**Aim of the exercise:**
Take up the document passage again after its last words.

**Data provided:**
----

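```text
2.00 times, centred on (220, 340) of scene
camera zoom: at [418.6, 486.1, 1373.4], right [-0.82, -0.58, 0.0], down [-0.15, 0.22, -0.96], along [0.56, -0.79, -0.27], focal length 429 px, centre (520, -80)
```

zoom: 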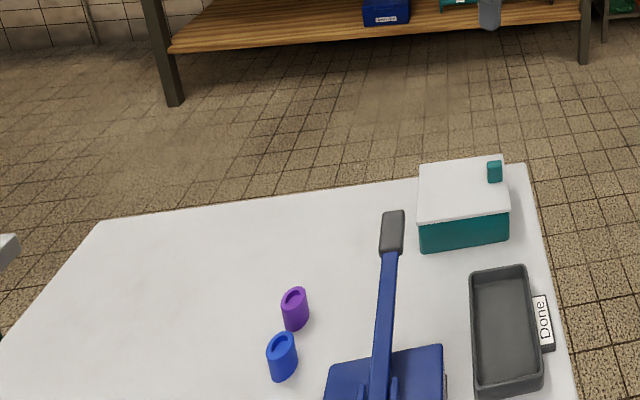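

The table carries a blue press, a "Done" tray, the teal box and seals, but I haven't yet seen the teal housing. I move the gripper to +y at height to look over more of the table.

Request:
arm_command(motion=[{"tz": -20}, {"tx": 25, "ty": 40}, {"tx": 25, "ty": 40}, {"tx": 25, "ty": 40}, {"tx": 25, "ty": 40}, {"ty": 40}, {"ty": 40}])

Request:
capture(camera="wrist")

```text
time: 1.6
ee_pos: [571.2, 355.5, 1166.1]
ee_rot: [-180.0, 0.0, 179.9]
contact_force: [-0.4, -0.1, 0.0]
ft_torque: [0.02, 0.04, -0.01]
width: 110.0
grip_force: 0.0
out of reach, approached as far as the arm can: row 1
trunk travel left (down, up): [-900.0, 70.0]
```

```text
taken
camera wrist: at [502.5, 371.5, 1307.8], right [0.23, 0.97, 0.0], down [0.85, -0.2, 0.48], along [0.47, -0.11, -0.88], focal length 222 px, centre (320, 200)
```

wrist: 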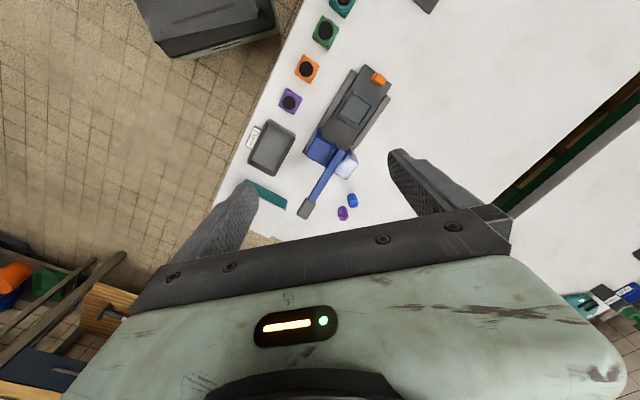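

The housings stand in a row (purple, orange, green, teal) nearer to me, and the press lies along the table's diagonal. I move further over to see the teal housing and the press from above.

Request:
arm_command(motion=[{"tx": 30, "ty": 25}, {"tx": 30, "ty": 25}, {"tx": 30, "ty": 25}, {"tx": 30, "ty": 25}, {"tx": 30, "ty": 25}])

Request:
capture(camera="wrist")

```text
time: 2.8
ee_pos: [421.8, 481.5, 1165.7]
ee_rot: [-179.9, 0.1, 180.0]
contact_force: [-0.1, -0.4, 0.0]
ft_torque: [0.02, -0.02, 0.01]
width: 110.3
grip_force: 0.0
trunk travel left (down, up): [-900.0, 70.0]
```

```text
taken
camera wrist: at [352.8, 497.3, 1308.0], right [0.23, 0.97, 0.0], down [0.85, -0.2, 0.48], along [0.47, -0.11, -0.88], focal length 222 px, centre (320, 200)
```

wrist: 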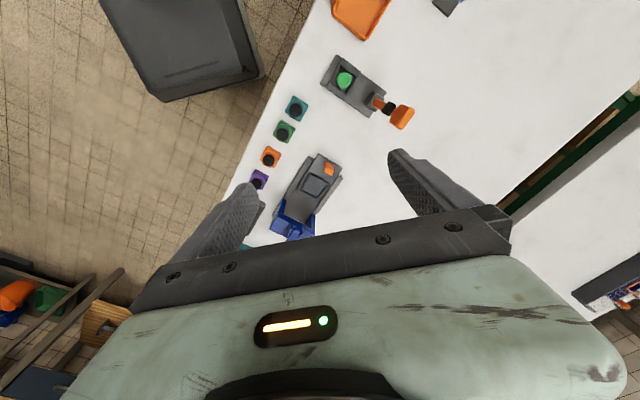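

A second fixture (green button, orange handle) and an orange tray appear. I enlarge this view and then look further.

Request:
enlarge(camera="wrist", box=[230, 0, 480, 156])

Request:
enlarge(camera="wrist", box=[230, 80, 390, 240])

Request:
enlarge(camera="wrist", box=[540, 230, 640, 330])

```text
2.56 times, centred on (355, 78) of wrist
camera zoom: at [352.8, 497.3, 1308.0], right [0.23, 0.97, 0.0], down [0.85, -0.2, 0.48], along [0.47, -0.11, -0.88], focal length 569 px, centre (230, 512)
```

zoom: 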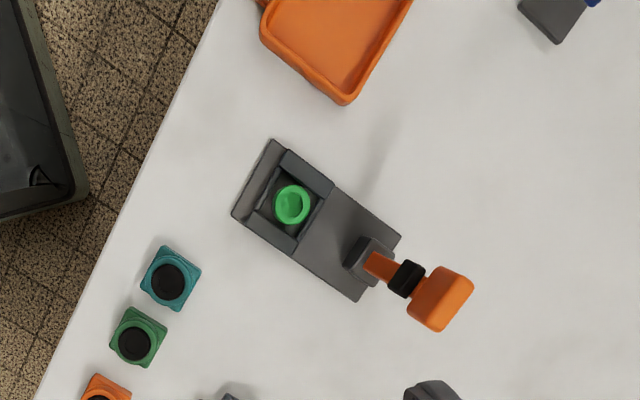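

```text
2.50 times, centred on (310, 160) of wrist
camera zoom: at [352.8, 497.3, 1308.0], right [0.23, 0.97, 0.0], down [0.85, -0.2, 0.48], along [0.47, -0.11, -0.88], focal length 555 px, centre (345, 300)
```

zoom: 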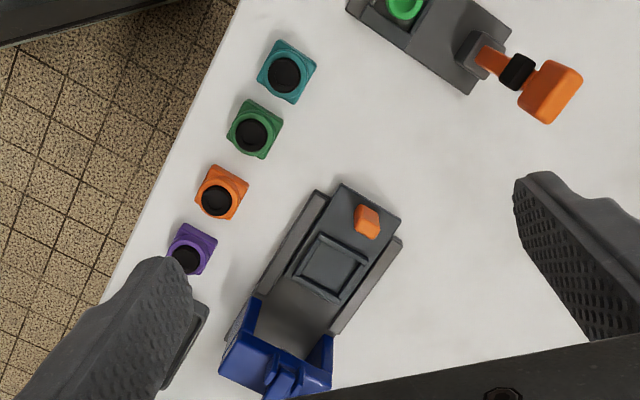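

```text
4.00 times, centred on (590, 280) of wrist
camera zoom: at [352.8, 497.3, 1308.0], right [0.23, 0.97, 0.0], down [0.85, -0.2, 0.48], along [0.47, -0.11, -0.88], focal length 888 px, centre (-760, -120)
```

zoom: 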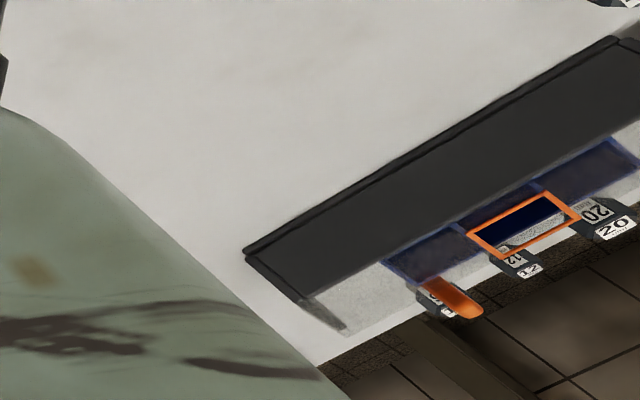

----

**Document passage:**
Oksigen terdifusi ini masuk ke dalam ZnO mengisi kekosongan oksigen (oxygen vacancy) yang sebelumnya sudah ada. Dalam kasus ZrO2 misalnya, sering di doping dengan Ca (kalsium) demi terjadinya kekosongan oksigen. Kerna difusi oksigen ke dalam ZrO2 dapat terjadi manakala ada kekosongan oksigen pada ZrO2 dan semakin banyak kekosongan oksigen pada ZrO2, maka semakin mudah pula oksigen terdifusi ke dalam ZrO2.
Biasanya, gas sensor memiliki reference gas yang di atur pada kandungan oksigen yang tetap setimbang dengan sensor.
boleh minta dikirim artikel lengkap tentang hasil penelitian ini?
trimakasih sebelumnya
saya membutuhkan informasi ini untuk melengkapi tugas kuliah saya dan semoga dapat bermanfaat untuk prospek pengembangannya
sekali lagi saya mohon
trimakasih perhatianya.
saya tertarik dengan artikel ini bisa dikirim informasi lebih lanjut?
trimakasih
Salam Mba Ika.
Terima kasih sekali atas kunjungannya.
InsyaALlah saya akan coba carikan artkel terkait ttg penelitian ini.
Mgkn bisa diberitahu alamat email Mba Ika jika saya dapatkan bahan yg dimaksud dan hendak mengirimkannya..
FYI, material untuk gas sensor itu cukup banyak salah satunya yg paling terkenal ialah SnO2. Mgkn saya coba bantu carikan. Mudah2an selama saya mencarikannya masih dalam masa tenggat tugas kuliah di sana …:-)
Salam
dimana artikel sensor gasnya
saya sangat ingin tau lebih jauh tentang penelitian material oksida sebagai gas sensor, sehingga saya ingin sekali mendapatkan informasi yang lebih lanjut. bagi siapa yang mengetahui atau punya artikel tentang ini saya mohon bantuannya untuk mengirim ke: saeque@gmail.com
artikel yang menarik..,
saya pernah mendengar bahwa ZrO2 bisa digunakan untuk im plant tubuh.., itu bener ga yah..,??
trus bisa ga ZrO2 dibuat untuk amalgam gigi palsu..,?
kalo ada info.., tolong dimuat yah..,
Pak saya mohon minta artikelnya saya sedang membuat sensor gas dari alumina
untuk dekomposisinya bisa ZnS, Ti2O3..

----

**Written response:**
Tetapi saya masih belum mengerti mohon bantunnya.
Trimakasih.
sy minta kirimkan artikelsensor gasnya tolong yah karena saya butuh untuk tugas akhir
bukankah senyawa oksida dari logam-oksigen pada umumnya berikatan ionik? seperti TiO2, ZrO2, ZnO ? sementara kalau dari semi logam-oksigen seperti SiO2 juga non logam-oksigen seperti CO2 berikatan kovalen.
Salam Mba Ummi…:-)
Makasi lho kunjungannya.
Jadi begini,
Pada umumnya, ikatan ionik itu ialah ikatan antara logam (kation) dengan non logam (anion) . Bisa Golongan !A atau IIA dengan Golongan VIB dan VIIB. Contohnya itu NaCl. Definisi umum ttg ikatan kovalen ialah adanya penggunaan bersama elektron untuk membentuk sebuah ikatan. Ikatan kovalen jg ada pada logam (kation) dan non logam (anion), misal yang Mba sebutkan, SiO2, CO2, dan saya tambahkan bbrp lagi spt SiC, SiN dsb.
Persoalannya menjadi rumit ketika kita ingin mendeskripsikan apakah sebuah molekul material itu ionik atau kovalen, krn ternyata, satu material semisal ZnO, TiO2 itu memiliki sifat sifat ikatan keduanya; yakni dari kation-anion dan sama sama menggunakan elektron satu sama lain untuk membentuk ikatan.
Dalam kasus ini, (dan bnyk kasus lain logam oksida), sbnrnya material oksida tsb memiliki kedua jenis ikatan tsb, baik ionik maupun kovalen. Disebut dengan ikatan campuran yang memiliki sekian porsi ikatan ionik dan sekian porsi ikatan kovalen.
Cara mengukur seberapa besar porsi ikatan ionik dan kovalennya dengan menggunakan besaran elektronegatifitas, yakni kemampuan atom untuk menarik elektron dari atom lawannya untuk membentuk ikatan. Semakin besar derajat elektronegatifitas ini maka semakin ionik material tsb. Sebaliknya, semakin rendah elektronegatifitas ini maka semakin kovalen material itu. Gitu ceritanya. Maaf, pengetahuan ini jamaknya diberikan pada S2, tp Mba Ummi beruntung bisa dapat bocorannya dari saya .. 🙂 Ada cara menghitungnya dan mengukurnya juga.
Kembali ke atas, CO2 itu kovalen krn elektronegatifitas CO2 itu rendah, sedangkan NaCl itu ionik krn elektronegatifitas NaCl itu sangat besar. Hal ini jg berlaku untuk logam oksida. Cara paling mudah menentukan apakah itu ionik atau kovalen ialah dari jarak antargolongan di tabel periodik. Semakin jauh karak golongan lemen2 dalam material maka semakin ionik dia. Contoh, NaCl itu ionik krn jarak Na (Golongan IA) sangat jauh dengan Cl (Golongan VIIB), sedangkan SiO2 itu kovalen krn jarak Si (Gol IVB) sangat dekat dengan O (Gol VIB).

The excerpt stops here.